▶ _DATASET CONTENT_

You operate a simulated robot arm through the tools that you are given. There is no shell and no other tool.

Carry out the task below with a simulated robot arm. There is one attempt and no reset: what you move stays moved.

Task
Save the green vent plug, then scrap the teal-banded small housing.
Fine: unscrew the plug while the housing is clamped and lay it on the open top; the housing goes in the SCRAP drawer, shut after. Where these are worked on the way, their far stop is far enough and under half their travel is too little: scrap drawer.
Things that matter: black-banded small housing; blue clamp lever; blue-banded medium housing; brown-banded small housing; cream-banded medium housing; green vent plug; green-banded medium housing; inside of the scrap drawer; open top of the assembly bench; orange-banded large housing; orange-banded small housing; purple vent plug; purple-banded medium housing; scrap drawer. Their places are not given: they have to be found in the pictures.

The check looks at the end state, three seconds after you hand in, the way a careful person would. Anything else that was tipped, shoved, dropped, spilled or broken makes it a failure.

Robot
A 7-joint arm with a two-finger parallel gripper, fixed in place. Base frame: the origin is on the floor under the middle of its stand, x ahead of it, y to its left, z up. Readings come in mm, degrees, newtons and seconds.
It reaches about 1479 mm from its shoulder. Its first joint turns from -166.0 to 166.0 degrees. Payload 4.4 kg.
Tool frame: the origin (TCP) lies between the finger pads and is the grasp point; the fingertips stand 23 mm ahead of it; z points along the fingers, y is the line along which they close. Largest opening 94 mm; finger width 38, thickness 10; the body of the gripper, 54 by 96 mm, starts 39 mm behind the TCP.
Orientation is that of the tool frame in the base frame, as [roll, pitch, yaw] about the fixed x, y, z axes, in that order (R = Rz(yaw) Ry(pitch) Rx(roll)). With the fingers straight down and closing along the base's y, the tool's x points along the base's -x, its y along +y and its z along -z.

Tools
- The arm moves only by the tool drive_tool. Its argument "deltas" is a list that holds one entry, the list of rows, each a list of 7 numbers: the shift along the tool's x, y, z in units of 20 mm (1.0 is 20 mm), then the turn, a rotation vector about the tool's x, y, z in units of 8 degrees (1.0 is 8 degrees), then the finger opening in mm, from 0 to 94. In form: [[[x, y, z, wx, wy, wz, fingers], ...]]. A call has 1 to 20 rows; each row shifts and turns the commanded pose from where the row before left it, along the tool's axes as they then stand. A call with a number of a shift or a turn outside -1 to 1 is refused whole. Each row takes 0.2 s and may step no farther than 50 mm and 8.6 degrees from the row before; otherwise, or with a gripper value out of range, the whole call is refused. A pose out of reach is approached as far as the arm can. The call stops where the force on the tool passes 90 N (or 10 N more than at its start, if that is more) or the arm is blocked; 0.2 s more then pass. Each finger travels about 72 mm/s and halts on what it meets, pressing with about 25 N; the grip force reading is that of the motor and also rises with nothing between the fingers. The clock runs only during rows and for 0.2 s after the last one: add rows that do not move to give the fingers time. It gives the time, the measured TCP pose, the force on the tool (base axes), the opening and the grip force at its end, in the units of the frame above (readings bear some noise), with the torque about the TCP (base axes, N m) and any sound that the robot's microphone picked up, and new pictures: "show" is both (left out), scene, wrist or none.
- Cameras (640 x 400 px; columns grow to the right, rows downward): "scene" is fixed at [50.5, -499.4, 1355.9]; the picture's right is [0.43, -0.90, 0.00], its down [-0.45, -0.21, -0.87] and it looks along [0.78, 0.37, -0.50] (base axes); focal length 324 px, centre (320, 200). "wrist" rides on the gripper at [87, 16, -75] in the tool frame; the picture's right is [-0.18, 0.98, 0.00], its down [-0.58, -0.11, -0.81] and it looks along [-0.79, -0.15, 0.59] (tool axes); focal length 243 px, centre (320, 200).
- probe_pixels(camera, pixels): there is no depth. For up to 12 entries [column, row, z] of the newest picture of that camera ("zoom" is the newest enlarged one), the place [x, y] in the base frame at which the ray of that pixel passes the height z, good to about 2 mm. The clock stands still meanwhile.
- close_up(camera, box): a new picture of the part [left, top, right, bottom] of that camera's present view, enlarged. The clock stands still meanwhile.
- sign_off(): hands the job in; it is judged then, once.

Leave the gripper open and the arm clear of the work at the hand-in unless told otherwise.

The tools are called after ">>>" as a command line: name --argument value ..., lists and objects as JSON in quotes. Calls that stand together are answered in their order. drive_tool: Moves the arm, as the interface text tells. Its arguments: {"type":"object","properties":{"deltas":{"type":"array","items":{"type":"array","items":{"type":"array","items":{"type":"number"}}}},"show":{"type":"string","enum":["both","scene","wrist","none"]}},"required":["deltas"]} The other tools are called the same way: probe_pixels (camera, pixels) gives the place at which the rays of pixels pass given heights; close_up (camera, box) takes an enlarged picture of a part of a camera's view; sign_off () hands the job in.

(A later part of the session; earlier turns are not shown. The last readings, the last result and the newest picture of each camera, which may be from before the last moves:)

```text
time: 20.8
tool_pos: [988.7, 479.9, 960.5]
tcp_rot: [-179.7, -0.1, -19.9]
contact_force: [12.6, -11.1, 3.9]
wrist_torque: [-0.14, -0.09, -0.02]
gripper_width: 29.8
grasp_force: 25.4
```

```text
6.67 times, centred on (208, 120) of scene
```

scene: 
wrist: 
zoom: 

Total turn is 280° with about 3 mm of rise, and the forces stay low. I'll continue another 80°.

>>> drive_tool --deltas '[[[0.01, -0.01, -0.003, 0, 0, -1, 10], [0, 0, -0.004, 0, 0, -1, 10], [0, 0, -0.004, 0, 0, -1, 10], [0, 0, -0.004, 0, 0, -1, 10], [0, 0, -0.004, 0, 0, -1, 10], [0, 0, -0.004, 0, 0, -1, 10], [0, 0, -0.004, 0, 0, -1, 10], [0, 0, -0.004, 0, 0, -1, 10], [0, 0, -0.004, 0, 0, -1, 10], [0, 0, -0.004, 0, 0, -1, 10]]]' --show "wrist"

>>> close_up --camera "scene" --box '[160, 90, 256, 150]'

▶ _WHAT THE TASK ASKS_
Print the listing above in its entirety, with every line exact.

▶ _REPLY_
You operate a simulated robot arm through the tools that you are given. There is no shell and no other tool.

Carry out the task below with a simulated robot arm. There is one attempt and no reset: what you move stays moved.

Task
Save the green vent plug, then scrap the teal-banded small housing.
Fine: unscrew the plug while the housing is clamped and lay it on the open top; the housing goes in the SCRAP drawer, shut after. Where these are worked on the way, their far stop is far enough and under half their travel is too little: scrap drawer.
Things that matter: black-banded small housing; blue clamp lever; blue-banded medium housing; brown-banded small housing; cream-banded medium housing; green vent plug; green-banded medium housing; inside of the scrap drawer; open top of the assembly bench; orange-banded large housing; orange-banded small housing; purple vent plug; purple-banded medium housing; scrap drawer. Their places are not given: they have to be found in the pictures.

The check looks at the end state, three seconds after you hand in, the way a careful person would. Anything else that was tipped, shoved, dropped, spilled or broken makes it a failure.

Robot
A 7-joint arm with a two-finger parallel gripper, fixed in place. Base frame: the origin is on the floor under the middle of its stand, x ahead of it, y to its left, z up. Readings come in mm, degrees, newtons and seconds.
It reaches about 1479 mm from its shoulder. Its first joint turns from -166.0 to 166.0 degrees. Payload 4.4 kg.
Tool frame: the origin (TCP) lies between the finger pads and is the grasp point; the fingertips stand 23 mm ahead of it; z points along the fingers, y is the line along which they close. Largest opening 94 mm; finger width 38, thickness 10; the body of the gripper, 54 by 96 mm, starts 39 mm behind the TCP.
Orientation is that of the tool frame in the base frame, as [roll, pitch, yaw] about the fixed x, y, z axes, in that order (R = Rz(yaw) Ry(pitch) Rx(roll)). With the fingers straight down and closing along the base's y, the tool's x points along the base's -x, its y along +y and its z along -z.

Tools
- The arm moves only by the tool drive_tool. Its argument "deltas" is a list that holds one entry, the list of rows, each a list of 7 numbers: the shift along the tool's x, y, z in units of 20 mm (1.0 is 20 mm), then the turn, a rotation vector about the tool's x, y, z in units of 8 degrees (1.0 is 8 degrees), then the finger opening in mm, from 0 to 94. In form: [[[x, y, z, wx, wy, wz, fingers], ...]]. A call has 1 to 20 rows; each row shifts and turns the commanded pose from where the row before left it, along the tool's axes as they then stand. A call with a number of a shift or a turn outside -1 to 1 is refused whole. Each row takes 0.2 s and may step no farther than 50 mm and 8.6 degrees from the row before; otherwise, or with a gripper value out of range, the whole call is refused. A pose out of reach is approached as far as the arm can. The call stops where the force on the tool passes 90 N (or 10 N more than at its start, if that is more) or the arm is blocked; 0.2 s more then pass. Each finger travels about 72 mm/s and halts on what it meets, pressing with about 25 N; the grip force reading is that of the motor and also rises with nothing between the fingers. The clock runs only during rows and for 0.2 s after the last one: add rows that do not move to give the fingers time. It gives the time, the measured TCP pose, the force on the tool (base axes), the opening and the grip force at its end, in the units of the frame above (readings bear some noise), with the torque about the TCP (base axes, N m) and any sound that the robot's microphone picked up, and new pictures: "show" is both (left out), scene, wrist or none.
- Cameras (640 x 400 px; columns grow to the right, rows downward): "scene" is fixed at [50.5, -499.4, 1355.9]; the picture's right is [0.43, -0.90, 0.00], its down [-0.45, -0.21, -0.87] and it looks along [0.78, 0.37, -0.50] (base axes); focal length 324 px, centre (320, 200). "wrist" rides on the gripper at [87, 16, -75] in the tool frame; the picture's right is [-0.18, 0.98, 0.00], its down [-0.58, -0.11, -0.81] and it looks along [-0.79, -0.15, 0.59] (tool axes); focal length 243 px, centre (320, 200).
- probe_pixels(camera, pixels): there is no depth. For up to 12 entries [column, row, z] of the newest picture of that camera ("zoom" is the newest enlarged one), the place [x, y] in the base frame at which the ray of that pixel passes the height z, good to about 2 mm. The clock stands still meanwhile.
- close_up(camera, box): a new picture of the part [left, top, right, bottom] of that camera's present view, enlarged. The clock stands still meanwhile.
- sign_off(): hands the job in; it is judged then, once.

Leave the gripper open and the arm clear of the work at the hand-in unless told otherwise.

The tools are called after ">>>" as a command line: name --argument value ..., lists and objects as JSON in quotes. Calls that stand together are answered in their order. drive_tool: Moves the arm, as the interface text tells. Its arguments: {"type":"object","properties":{"deltas":{"type":"array","items":{"type":"array","items":{"type":"array","items":{"type":"number"}}}},"show":{"type":"string","enum":["both","scene","wrist","none"]}},"required":["deltas"]} The other tools are called the same way: probe_pixels (camera, pixels) gives the place at which the rays of pixels pass given heights; close_up (camera, box) takes an enlarged picture of a part of a camera's view; sign_off () hands the job in.

(A later part of the session; earlier turns are not shown. The last readings, the last result and the newest picture of each camera, which may be from before the last moves:)

```text
time: 20.8
tool_pos: [988.7, 479.9, 960.5]
tcp_rot: [-179.7, -0.1, -19.9]
contact_force: [12.6, -11.1, 3.9]
wrist_torque: [-0.14, -0.09, -0.02]
gripper_width: 29.8
grasp_force: 25.4
```

```text
6.67 times, centred on (208, 120) of scene
```

scene: 
wrist: 
zoom: 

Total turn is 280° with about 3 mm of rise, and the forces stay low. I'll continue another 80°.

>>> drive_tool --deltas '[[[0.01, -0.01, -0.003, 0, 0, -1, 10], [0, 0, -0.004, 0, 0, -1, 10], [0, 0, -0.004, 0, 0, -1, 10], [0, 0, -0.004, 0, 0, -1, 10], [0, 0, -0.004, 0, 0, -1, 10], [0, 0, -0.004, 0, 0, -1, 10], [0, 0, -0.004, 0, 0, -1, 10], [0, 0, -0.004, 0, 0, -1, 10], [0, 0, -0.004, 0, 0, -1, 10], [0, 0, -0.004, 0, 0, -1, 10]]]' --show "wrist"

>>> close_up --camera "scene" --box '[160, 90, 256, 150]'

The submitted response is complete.